**LISTED RECORDS:**
BEGIN

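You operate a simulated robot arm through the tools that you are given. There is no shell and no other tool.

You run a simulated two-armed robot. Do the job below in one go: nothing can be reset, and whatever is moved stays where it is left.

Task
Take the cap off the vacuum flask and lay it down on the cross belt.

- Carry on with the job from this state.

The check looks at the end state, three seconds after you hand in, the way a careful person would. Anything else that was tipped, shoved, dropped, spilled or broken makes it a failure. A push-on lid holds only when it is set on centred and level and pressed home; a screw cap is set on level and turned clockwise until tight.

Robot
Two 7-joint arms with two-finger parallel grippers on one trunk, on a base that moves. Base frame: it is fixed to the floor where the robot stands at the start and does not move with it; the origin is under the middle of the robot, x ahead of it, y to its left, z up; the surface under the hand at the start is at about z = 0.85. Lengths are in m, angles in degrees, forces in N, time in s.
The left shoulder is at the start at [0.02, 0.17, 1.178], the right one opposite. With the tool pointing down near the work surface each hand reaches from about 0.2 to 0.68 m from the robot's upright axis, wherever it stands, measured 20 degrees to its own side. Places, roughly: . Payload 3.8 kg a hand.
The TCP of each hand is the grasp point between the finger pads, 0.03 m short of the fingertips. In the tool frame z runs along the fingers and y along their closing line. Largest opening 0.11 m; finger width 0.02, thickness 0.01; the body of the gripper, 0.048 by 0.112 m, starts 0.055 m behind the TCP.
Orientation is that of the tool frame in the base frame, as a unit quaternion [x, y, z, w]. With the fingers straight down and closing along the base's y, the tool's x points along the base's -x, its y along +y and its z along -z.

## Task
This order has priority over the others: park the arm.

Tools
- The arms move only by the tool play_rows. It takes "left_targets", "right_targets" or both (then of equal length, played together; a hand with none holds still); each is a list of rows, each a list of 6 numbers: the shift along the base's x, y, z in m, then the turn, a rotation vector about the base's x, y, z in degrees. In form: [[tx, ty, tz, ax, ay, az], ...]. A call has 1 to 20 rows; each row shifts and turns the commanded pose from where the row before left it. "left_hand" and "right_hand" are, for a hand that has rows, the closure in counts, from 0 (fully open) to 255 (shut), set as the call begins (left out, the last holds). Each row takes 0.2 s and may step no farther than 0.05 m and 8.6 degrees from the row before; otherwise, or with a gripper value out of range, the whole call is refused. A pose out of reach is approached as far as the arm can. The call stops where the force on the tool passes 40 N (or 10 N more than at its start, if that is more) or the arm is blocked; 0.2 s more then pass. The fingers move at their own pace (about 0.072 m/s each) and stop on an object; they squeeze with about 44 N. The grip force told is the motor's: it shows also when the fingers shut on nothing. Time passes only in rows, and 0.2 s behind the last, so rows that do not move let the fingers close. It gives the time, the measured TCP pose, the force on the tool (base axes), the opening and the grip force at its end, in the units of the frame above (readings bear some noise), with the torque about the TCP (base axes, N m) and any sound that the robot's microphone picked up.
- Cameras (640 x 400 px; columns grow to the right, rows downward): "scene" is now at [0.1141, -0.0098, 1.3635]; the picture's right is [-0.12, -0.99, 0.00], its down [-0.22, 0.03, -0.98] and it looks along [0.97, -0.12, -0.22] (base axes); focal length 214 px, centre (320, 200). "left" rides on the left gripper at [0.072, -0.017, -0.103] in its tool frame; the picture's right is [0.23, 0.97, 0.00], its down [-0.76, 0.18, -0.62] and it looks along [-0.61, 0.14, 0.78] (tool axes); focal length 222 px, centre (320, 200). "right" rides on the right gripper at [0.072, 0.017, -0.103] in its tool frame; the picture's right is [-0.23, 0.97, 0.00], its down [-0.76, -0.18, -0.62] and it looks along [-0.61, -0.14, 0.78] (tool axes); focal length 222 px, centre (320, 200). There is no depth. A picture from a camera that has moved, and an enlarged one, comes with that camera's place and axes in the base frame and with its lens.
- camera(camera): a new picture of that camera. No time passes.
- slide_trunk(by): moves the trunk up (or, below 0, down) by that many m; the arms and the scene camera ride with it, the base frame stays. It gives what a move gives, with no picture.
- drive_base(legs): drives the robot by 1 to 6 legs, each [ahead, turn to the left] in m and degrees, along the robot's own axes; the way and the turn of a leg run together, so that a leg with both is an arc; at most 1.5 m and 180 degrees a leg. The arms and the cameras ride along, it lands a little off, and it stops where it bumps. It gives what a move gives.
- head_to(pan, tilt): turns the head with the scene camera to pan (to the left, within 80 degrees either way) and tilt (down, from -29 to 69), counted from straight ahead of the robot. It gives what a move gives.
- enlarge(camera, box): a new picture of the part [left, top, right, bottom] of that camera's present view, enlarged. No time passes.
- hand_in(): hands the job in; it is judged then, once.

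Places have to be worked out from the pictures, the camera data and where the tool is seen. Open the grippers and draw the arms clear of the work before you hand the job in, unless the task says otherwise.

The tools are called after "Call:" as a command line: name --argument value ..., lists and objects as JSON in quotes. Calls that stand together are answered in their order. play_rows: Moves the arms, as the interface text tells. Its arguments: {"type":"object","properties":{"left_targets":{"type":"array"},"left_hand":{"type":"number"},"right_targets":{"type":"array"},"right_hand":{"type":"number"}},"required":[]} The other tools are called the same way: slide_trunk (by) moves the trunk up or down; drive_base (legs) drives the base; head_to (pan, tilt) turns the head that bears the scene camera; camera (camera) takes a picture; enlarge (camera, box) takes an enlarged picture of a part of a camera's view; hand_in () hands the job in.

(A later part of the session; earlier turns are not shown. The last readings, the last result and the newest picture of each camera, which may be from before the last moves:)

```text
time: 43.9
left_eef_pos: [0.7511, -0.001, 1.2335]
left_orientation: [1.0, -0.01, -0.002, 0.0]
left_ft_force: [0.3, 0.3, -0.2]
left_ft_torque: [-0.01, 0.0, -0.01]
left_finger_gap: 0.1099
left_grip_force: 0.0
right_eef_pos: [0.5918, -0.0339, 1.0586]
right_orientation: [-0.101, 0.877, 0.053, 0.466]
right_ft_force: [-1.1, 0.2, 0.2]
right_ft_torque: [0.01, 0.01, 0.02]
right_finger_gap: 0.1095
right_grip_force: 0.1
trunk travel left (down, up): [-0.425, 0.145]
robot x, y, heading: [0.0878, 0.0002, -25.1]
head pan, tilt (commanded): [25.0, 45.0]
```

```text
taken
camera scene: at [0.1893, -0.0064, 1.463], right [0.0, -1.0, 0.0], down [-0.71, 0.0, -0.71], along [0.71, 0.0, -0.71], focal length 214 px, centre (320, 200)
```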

END
BEGIN

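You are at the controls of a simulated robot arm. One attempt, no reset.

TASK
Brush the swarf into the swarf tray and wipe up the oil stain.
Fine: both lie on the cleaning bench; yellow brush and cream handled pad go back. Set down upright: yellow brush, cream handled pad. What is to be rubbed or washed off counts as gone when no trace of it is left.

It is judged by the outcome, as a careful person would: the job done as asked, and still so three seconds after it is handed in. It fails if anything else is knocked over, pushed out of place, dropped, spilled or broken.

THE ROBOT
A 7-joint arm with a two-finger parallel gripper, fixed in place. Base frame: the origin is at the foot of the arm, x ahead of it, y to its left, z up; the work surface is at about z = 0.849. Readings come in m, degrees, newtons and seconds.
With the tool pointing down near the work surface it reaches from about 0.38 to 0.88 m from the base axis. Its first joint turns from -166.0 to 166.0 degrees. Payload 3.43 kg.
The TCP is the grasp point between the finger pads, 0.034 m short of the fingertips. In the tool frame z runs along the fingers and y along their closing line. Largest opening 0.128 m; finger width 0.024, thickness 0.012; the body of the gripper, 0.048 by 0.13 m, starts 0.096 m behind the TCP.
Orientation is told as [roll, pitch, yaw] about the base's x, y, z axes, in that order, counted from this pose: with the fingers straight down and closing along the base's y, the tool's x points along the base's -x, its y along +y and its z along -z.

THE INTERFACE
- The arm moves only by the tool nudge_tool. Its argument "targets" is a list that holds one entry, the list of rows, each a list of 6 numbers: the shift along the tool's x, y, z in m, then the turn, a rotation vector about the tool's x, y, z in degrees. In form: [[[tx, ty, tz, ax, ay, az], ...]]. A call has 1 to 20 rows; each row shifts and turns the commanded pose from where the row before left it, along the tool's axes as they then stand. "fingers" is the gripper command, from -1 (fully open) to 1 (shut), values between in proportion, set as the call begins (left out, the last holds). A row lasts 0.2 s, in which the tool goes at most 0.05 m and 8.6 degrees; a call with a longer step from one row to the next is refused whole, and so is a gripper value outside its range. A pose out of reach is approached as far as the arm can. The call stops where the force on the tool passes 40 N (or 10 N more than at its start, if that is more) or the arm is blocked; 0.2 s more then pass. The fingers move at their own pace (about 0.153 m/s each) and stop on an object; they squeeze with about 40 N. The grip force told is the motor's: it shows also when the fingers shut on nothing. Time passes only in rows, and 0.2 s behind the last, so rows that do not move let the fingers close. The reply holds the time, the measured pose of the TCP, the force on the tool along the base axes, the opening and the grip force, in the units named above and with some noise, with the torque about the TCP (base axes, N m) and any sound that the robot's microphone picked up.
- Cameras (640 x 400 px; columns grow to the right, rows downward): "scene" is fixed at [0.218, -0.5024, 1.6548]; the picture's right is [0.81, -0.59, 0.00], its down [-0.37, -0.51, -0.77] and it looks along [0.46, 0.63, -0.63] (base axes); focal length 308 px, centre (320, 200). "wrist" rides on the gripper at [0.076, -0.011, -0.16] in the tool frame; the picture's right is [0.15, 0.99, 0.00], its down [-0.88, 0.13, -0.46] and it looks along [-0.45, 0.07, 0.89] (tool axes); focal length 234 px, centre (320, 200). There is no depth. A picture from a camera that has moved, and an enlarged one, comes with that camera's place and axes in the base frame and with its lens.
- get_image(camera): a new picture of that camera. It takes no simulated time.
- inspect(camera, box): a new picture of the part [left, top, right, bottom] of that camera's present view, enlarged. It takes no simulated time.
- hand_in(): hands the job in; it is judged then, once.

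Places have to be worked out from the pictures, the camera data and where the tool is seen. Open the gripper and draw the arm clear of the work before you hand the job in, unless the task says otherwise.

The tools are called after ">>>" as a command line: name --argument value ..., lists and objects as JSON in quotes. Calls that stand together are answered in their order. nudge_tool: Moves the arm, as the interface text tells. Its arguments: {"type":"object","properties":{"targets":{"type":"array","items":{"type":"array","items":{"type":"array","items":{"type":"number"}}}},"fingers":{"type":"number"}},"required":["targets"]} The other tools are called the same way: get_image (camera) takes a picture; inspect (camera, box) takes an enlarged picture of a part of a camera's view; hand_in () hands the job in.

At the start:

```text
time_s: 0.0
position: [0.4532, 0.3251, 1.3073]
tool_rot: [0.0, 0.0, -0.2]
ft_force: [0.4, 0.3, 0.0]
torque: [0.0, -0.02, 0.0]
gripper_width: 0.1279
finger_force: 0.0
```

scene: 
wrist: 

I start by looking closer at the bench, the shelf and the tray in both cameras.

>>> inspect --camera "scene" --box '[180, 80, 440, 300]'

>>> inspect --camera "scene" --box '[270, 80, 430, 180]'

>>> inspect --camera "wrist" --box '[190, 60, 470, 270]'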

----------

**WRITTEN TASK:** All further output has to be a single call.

END

**WRITTEN TASK:** Quote exactly the lines running from the line with "You operate a" through the line with "- Carry on with the job from this state.", both ends included, and nothing more.

**SOLUTION TO THIS PROBLEM:**
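You operate a simulated robot arm through the tools that you are given. There is no shell and no other tool.

You run a simulated two-armed robot. Do the job below in one go: nothing can be reset, and whatever is moved stays where it is left.

Task
Take the cap off the vacuum flask and lay it down on the cross belt.

- Carry on with the job from this state.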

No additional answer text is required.